During the fag end of the existence of Prastuti Parba in the early 1980s, some valuable special numbers were brought out, particularly on the great nonsense writer Sukumar Ray and the Hindi/Urdu Fiction writer Prem Chand. The Sukumar Ray issue (edited by Anupam Majumdar and Ashish Lahiri, co-edited by Salil Biswas and Prabrit Das Mahapatra) was specially assisted by his son Satyajit Ray. He not only designed the cover but also gave permission to print the invaluable personal diary of Sukumar Ray. Sovon Som, the noted art-historian and artist, drew the illustrations. Among the contributors was Sankha Ghosh, the poet and writer. The key figure behind the Premchand number of Prastuti Praba was the poet Ranajit Singha. Prabhakar Machwe, the Hindi writer, also helped a lot.

In the mid-1980s, Abani Ranjan Ray, assisted by Dhiren Ray, published a science monthly called Anwesha (Search), which immediately drew the attention of the Bengali intelligentsia. It sold at least 2,500 copies at its height. A special Science Fiction number of Anwesha carried translations of such legends as Ray Bradbury, Richard Sheckley and Arthur C. Clarke. Anwesha also published special issues on the great Indian Chemist Sir Prafulla Chandra Ray and the great physicist and plant-physiologist Sir Jagadish Chandra Bose, both of which have now become classics. Gouri Prasad Ghosh, the Shakespeare scholar and popular science writer who went on to win both the Rabindra (1994) and the Ananda (2001) awards, was an insider both of Anwesha and Kathashilpa.

Important publications

Kathashilpa published books encompassing a wide variety of genres. Despite unpredictability of funds, Abani Ranjan Ray did not publish anything he found lacking in taste. This made for some remarkable titles seeing print. Some of the copyrights of these books would later on be bought by large publishing houses. Kathashilpa could not afford to pay royalties to its authors, for whom the books were mostly labours of love. Many of these authors even participated in manning Kathashilpa stalls during the Calcutta Book Fair.

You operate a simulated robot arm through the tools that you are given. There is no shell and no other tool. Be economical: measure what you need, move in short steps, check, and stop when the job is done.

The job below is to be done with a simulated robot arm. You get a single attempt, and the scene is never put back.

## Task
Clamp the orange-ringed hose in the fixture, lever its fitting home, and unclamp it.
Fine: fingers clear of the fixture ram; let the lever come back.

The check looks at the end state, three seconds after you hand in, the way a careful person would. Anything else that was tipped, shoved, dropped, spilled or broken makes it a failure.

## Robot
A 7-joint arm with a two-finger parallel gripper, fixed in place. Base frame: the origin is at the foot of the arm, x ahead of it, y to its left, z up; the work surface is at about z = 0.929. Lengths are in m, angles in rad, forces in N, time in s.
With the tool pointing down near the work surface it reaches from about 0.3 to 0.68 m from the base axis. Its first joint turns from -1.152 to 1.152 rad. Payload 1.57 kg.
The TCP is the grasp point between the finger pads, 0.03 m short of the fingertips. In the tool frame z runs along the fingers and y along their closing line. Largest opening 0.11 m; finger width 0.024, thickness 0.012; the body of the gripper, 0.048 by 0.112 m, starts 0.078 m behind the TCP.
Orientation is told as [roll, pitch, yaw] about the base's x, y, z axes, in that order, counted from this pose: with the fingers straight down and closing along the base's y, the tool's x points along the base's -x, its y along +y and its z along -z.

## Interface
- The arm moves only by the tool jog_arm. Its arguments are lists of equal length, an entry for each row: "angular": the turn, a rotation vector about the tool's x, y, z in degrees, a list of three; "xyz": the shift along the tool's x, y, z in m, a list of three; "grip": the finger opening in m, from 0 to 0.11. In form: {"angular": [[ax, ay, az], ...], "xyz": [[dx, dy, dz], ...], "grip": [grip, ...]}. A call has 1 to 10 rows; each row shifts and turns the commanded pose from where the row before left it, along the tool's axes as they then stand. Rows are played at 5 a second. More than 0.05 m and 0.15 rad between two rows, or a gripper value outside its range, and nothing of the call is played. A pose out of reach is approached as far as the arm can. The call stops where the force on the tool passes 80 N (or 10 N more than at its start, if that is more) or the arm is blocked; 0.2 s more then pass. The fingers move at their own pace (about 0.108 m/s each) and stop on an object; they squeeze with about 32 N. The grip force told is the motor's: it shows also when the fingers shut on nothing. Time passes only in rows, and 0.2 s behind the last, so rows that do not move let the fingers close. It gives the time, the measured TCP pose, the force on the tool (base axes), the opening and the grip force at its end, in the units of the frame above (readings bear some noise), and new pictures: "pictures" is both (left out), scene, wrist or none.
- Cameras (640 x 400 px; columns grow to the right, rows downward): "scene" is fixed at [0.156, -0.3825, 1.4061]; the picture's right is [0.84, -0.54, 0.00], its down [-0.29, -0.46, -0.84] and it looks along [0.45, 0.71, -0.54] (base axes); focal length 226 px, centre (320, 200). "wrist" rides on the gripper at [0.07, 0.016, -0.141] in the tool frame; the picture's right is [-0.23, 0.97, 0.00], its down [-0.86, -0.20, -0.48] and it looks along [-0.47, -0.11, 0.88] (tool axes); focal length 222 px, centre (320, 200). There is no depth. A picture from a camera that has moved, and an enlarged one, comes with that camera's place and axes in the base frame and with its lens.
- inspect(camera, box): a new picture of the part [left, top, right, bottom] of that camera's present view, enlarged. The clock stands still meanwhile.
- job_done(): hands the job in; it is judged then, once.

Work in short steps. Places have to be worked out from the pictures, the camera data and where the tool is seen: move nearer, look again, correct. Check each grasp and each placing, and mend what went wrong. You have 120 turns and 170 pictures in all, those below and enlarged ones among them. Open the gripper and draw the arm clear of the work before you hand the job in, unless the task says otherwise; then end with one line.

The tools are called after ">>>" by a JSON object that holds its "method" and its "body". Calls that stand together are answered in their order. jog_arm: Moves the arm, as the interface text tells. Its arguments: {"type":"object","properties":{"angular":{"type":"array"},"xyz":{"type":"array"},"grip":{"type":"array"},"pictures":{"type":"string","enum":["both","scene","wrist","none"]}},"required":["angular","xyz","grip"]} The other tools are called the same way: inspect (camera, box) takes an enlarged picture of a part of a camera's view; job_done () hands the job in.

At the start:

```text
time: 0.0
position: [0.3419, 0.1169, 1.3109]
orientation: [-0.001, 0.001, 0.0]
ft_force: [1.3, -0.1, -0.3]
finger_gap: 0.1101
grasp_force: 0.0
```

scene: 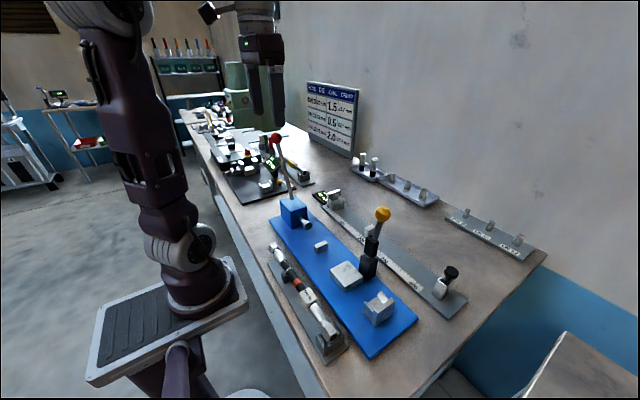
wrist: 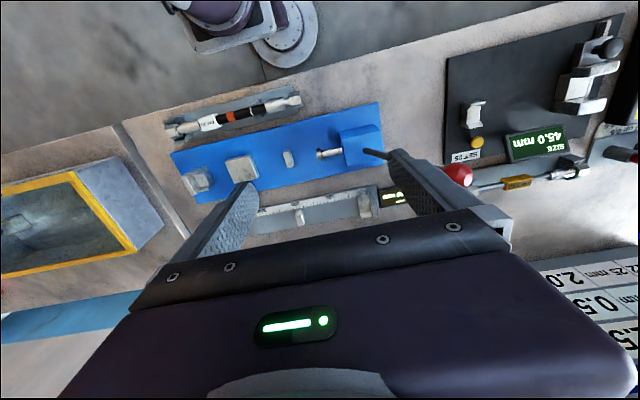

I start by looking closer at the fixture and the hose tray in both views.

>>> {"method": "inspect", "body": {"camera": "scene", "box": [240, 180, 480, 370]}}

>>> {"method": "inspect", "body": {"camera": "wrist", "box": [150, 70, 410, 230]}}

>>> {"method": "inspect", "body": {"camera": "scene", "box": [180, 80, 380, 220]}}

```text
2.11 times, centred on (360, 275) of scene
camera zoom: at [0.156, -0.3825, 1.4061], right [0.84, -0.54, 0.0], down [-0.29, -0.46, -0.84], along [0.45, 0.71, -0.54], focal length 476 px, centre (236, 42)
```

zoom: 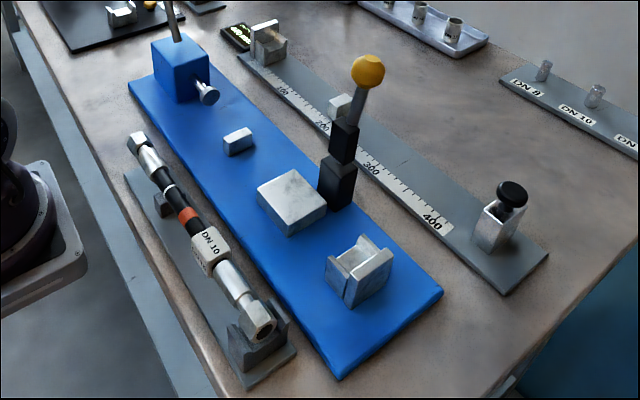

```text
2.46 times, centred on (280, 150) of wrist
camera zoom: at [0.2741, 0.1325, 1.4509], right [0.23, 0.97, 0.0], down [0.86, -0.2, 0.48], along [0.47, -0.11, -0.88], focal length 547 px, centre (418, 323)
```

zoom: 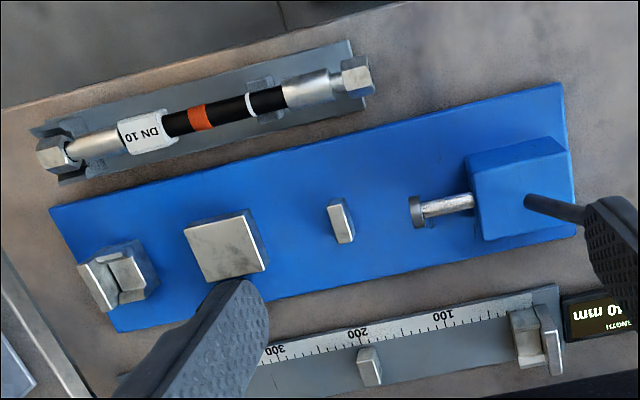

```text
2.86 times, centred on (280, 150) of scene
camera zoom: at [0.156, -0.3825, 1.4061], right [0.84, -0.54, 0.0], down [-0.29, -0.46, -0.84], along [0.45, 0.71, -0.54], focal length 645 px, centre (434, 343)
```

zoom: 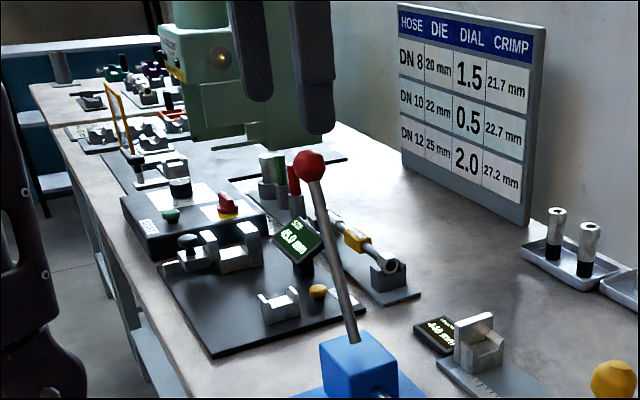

The following selection of the more important titles of Kathashilpa would show the range of its interests:

  • Bharatiya Sangeet Kosh (an encyclopedia of Indian Classical Music) by Bimala Kanta Ray Chaudhury, the noted musician. This book has now been published in an enlarged form by another publisher.
  • Gana Kabial Ramesh Sil,a research work on a folk performer, edited and compiled by Pulak Chanda, a professor of English literature and an editor of Prastuti Parba.
  • Nim Annapurna and Antarjali Jatra (short stories of a new genre by Kamal Kumar Majumdar which have since become Bengali classics. Nim Annapurna has been filmed by Buddhadeb Dasgupta and Antarjali Jatra by Goutam Ghose
  • Sundarban by Shibshankar Mitra, a writer who has written extensively on the Sunderbans from personal experience
  • Naxalbari and After: a Frontier Anthology in two volumes (ed. Samar Sen, Debabrata Panda and Ashish Lahiri), which is now required reading for the history of the extreme Left Naxalite movement of India in the 1970s. Weekly Frontier and its editor Samar Sen and Kathashilpa had become much closer during the days of the Emergency.
  • The Stalin Question by Banbehari Chakrabarty, a noted political activist and theorist.
  • Selected poems of Birendra Chattopadhyay and Mani Bhushan Bhattacharya, two major Bengali poets.
  • Rakte Bhashe Swadesh Somoy (This Blood-drenched Land and Time, an anthology of revolutionary Bengali poems of the 1970s), ed. Pulak Chanda.
  • Chotto Rajputra, (a translation of Le Petit Prince)
  • Dolphin Island by Arthur C. Clarke (trans. Salil Biswas, professor of English literature and retired Principal, Heramba Chandra College (South City), Kolkata)
  • White Fang by Jack London (trans. Ashish Lahiri, an editor and publisher of Pratuti Parba, translator of J. D. Bernal’s Science in History, co-editor of Ananda award-winning Everyman's Dictionary: English to Bengali, recipient of Rabindra Puraskar for science writing, 2011 )
  • Goodbye Mr. Chips by James Hilton (trans. Kalyan Maiti, a teacher of English)
  • The Great Train Robbery by Michael Crichton (trans. Kalyan Maiti)
  • In the 1990s, Kathashilpa gradually declined. The political and cultural atmosphere changed with the advent of globalization and the disappointment with leftism in general. Montu Da's health failed and eventually Kathashipa changed hands in 2006. Abani Ranjan Ray died shortly after, in 2008. The establishment, along with a semblance of its famous logo, is still at the same address, but in a new avatar.